The case involved a disputed source of solvent contamination. Specifically, a gas station/auto repair shop discovered PCE contamination in the soil near a leaking waste oil tank. PCE is a solvent used for dry-cleaning, auto repair, and many other things. The gas station’s LSRP attributed the PCE to the dry-cleaning facility located approximately six feet from the waste oil tank excavation. The gas station initiated an action against the dry cleaner on various theories of liability relating to the PCE contamination, amazingly failed to establish liability at trial, and appealed.

Expert Opinions Must Be Supported by Facts

One reason the gas station lost at trial is that its expert report was excluded as net opinion. Expert testimony is inadmissible if it is founded on speculation rather than factual evidence or data. The gas station’s expert report concluded that the dry-cleaner spilled the PCE based on a map showing the highest PCE concentrations near the dry-cleaner and decreasing concentrations towards the gas station. However, the PCE concentrations were more randomly distributed and the LSRP had to inexplicably ignore some samples to make that argument. The expert report also stated that the gas station did not use solvents and, therefore, the PCE must have come from the dry cleaners. That opinion ignored the fact that receipts produced in discovery established that the auto shop used spray cans of solvents. Failure to account for facts does not render an opinion inadmissible, so long as sufficient reasons are set forth to logically support the opinion. Here, the logical support was missing. The remaining conclusions in the report were merely assumptions regarding dry cleaning operations, wholly unsupported by facts or data. Accordingly, the report was excluded, dooming the gas station’s case.

In addition to reminding litigants that expert reports must be grounded in facts, the case also illustrates the risk of retaining your LSRP as a litigation expert. Credibility issues arise when experts defend their own questionable decisions. In this case, the LSRP ignored DEP’s repeated demands to conduct a preliminary assessment which could have helped eliminate the gas station as a potential source of contamination. The expert’s inability to address that and other aspects of the remediation supported the judge’s determination that the expert lacked credibility. An independent expert would have avoided that issue, and likely would have also taken a more critical eye to the LSRP’s prior data collection.

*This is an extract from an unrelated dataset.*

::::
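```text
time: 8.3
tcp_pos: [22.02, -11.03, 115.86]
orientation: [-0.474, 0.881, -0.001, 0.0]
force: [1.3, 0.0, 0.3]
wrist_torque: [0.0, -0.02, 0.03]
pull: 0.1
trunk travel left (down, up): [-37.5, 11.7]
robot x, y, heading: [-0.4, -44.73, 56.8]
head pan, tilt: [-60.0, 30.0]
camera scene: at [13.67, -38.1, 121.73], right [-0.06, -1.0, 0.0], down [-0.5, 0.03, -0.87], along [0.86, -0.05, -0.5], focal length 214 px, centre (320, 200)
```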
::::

Dry Cleaning Is Not Abnormally Dangerous

The decision also affirmed the trial court’s determination that dry-cleaning is not abnormally dangerous. The harm caused by abnormally dangerous activities is subject to strict liability, which is liability arising without regard to fault. The gas station owners argued that dry-cleaning is abnormally dangerous, and therefore the business owner was personally liable for PCE contamination. The Appellate Division disagreed. In evaluating the six factors used to determine whether an activity is abnormally dangerous, the Court found that dry cleaning is common, useful, and appropriately placed in a strip mall. Somewhat confusingly, the last three factors (high degree of risk, likelihood of great harm, and inability to eliminate risk with reasonable care) were conflated into a finding that the likelihood of harm “was not great” because of precautions taken regarding PCE. By linking the application of strict liability to the particular manner in which the dry cleaner operated, the Court left the door open to fact development regarding future strict liability claims against dry cleaners.